» **WHAT TO DO**
Select every line below containing the word "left".
— Start —
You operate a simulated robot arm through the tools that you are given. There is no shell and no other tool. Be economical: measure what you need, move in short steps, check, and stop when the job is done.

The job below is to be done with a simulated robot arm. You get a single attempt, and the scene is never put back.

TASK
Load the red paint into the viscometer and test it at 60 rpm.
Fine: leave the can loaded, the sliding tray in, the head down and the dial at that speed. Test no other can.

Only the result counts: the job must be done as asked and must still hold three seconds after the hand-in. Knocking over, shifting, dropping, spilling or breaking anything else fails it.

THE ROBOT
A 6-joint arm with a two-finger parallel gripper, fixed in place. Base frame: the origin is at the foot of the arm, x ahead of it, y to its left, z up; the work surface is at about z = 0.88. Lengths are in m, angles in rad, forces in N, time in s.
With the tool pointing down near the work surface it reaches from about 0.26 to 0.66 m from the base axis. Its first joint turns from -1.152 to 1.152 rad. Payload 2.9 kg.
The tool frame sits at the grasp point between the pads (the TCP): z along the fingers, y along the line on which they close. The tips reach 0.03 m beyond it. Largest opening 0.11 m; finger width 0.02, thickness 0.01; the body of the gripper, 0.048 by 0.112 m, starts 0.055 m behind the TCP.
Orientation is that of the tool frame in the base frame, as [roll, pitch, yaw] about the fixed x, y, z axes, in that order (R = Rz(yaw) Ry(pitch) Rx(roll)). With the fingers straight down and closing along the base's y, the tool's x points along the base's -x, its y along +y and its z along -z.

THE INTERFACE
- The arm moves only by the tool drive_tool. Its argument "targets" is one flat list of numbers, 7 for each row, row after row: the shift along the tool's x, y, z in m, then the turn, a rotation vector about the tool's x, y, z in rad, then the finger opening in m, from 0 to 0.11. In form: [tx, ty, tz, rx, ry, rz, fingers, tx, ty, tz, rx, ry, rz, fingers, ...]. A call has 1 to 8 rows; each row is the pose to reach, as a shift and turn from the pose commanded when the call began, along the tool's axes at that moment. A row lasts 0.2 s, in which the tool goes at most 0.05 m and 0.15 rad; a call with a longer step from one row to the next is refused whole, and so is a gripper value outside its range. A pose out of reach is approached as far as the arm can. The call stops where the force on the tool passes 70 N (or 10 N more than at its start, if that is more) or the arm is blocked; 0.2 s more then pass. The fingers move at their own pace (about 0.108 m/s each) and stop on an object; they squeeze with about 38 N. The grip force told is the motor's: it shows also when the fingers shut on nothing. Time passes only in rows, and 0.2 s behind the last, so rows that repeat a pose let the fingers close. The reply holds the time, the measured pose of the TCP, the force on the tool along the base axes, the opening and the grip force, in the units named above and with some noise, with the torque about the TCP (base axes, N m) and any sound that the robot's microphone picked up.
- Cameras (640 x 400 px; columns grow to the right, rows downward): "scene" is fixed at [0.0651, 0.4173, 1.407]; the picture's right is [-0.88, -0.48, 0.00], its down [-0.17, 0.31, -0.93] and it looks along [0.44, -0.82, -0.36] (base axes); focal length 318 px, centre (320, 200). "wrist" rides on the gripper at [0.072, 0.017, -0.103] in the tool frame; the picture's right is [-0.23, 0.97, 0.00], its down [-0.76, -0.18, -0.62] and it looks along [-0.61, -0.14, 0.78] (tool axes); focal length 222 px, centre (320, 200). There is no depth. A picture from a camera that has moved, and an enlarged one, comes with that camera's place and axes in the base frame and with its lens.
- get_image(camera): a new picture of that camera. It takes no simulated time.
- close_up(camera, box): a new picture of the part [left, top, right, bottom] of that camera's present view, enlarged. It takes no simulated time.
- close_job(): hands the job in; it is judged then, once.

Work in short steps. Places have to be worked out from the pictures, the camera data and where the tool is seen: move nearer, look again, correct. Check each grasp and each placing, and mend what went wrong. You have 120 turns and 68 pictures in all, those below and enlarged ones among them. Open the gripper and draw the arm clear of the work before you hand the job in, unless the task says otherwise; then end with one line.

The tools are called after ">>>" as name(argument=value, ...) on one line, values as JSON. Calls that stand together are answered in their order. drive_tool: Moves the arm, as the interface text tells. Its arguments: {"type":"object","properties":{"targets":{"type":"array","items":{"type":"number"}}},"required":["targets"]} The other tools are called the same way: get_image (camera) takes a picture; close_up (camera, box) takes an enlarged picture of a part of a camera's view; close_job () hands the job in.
— End —
» **CORRECT OUTPUT**
A 6-joint arm with a two-finger parallel gripper, fixed in place. Base frame: the origin is at the foot of the arm, x ahead of it, y to its left, z up; the work surface is at about z = 0.88. Lengths are in m, angles in rad, forces in N, time in s.
- close_up(camera, box): a new picture of the part [left, top, right, bottom] of that camera's present view, enlarged. It takes no simulated time.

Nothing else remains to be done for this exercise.